After the release of my first album in 2020, I recorded a new 10-track record for release in spring 2023. The album definitely departed from my earlier stringband/bluegrass-oriented release and allowed me to step outside of my initial comfort zones and explore musically in a tremendously eye-opening way.
The songs for this album, Among Other Things, reflect a cycle that is more emotionally intimate than my earlier work. Like so many others, the global full-stop of the pandemic in March 2020 left me isolated, alone with my own thoughts. The collective grief brought on by the pandemic echoed through me, and forced me to reckon with the impact of losses I experienced during my childhood as well as hardships in my adult life. I’ve always been one to process through journaling, which often for me bleeds into my songwriting, and one of the things that changed drastically from my last album to this one is the way in which I approached writing songs.
I came up in the music industry in my late teen years. I was 19 when I recorded my first album and did most of the writing in the years leading up to it, so naturally I would feel a bit farther away from it now. When I look back on the themes and feelings that I was hoping to get across, I see a lot of yearning. I was essentially sharing my journal. I’m not saying that I don’t do that still — boy, do I yearn — but I feel as though I’ve perhaps widened my worldview and care to craft a little bit more. I am more engaged with my feelings, writing from a place deeper within my heart, and perhaps I know myself better. This all makes sense as a natural part of growing up.
I’ve spent a lot of time contemplating the role of women as caretakers: my mother taking care of me during my early years, all the women affected by the pandemic (juggling children at home, full-time jobs, caring for the sick) and the sacrifices women make that I may one day have to as well. With this in mind, I wrote “Rhododendron.” I was staying at my mum’s house on Vancouver Island during some of the earliest days of the pandemic. She had been traveling prior to everything locking down and got stuck overseas for a while, so it was just me and my tuxedo cat, Billie. At the time, it was so scary to feel so deeply far away from the people that I needed and wanted the most. But, as someone who can seemingly only write a melancholy song, this ended up becoming a very creatively rich time for me. I took a deep dive into those feelings of far away and lonely. To be quite frank, I wanted my mummy and I searched for some fluffy, ornate ways of saying so. Songwriting is such a tremendous gift for that reason. We can take the ugliest, most painful emotions and dress them up in a way that makes them seem graceful and also very human.

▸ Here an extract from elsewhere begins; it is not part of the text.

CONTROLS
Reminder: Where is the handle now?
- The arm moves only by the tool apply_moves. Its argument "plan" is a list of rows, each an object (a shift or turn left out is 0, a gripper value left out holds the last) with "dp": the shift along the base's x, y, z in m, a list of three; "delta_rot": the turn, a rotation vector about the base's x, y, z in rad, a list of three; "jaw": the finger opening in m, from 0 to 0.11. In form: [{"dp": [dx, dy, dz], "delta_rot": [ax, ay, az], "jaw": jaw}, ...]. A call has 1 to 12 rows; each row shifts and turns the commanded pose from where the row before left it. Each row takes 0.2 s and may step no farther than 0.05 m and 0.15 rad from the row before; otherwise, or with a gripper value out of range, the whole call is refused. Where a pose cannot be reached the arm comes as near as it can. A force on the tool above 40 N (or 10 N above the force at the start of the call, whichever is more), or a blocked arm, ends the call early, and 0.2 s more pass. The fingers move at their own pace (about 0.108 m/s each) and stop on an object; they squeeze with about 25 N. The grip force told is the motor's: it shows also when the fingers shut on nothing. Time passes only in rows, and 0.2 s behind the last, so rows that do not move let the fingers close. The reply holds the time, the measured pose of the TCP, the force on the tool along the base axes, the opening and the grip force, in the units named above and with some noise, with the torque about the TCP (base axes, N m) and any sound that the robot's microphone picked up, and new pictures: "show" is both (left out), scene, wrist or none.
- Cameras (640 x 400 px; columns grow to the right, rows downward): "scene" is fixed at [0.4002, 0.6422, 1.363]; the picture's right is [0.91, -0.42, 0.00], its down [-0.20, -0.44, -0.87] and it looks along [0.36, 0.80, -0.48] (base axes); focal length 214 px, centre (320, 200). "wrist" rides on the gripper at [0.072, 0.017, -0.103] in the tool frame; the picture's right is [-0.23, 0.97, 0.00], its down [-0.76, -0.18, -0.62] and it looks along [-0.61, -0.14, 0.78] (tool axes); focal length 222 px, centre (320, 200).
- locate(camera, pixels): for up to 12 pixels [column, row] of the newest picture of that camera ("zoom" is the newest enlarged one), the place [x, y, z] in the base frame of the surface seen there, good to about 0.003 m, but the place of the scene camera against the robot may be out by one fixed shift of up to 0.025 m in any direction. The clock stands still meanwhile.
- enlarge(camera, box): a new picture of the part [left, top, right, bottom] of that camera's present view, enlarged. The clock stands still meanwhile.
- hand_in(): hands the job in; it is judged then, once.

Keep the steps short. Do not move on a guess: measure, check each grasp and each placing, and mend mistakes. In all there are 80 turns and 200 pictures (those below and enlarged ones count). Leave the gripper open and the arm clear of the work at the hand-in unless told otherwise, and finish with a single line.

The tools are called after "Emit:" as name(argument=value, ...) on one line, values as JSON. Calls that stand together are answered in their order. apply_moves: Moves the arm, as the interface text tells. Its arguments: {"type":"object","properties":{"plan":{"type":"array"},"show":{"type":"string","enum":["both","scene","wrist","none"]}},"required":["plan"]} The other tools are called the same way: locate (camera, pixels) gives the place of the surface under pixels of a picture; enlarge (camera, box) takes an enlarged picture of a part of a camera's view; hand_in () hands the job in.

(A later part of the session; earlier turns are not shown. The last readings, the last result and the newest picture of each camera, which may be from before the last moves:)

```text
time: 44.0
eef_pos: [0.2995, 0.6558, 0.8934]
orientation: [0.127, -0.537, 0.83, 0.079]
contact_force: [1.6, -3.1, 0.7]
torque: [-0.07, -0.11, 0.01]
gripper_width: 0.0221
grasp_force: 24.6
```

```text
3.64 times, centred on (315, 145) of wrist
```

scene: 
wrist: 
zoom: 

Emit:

Could I be a mother or a lover to something greater than my own instinct to suffer?
And would a sheep run if she knew she was for the slaughter, or would she simply let her soft wool warm her daughter?
I found it exciting to write songs that were not just about my heartbreak over a romantic situation or unrequited love, but rather my heartbreak over something much more widely sprawling than that. The human capacity to love and feel sorrow never stops surprising me, and I find it fascinating how interchangeable those sensations are. I swear to God, one day I will write with a happy sentiment, but right now — and especially throughout the pandemic — I find it much easier to relate to people over common hardship.
Through writing these songs, I was able to explore how my own childhood led me unwittingly to operate with an emotional “scarcity mindset.” Over the years, I felt a scarcity of control, scarcity of money, scarcity of love. In many of these songs, I ponder how the “scarcity mindset” can apply to emotions and human interactions. The connection between big love and big loss, or lack thereof, makes most of have a lot in common.
When I write a song, I am trying to create a tiny universe that is actually quite large, something that feels vast but is readily accessible — a place to explore that common ground, and no matter where you are arriving from, you feel held in some way and can find something there to relate to.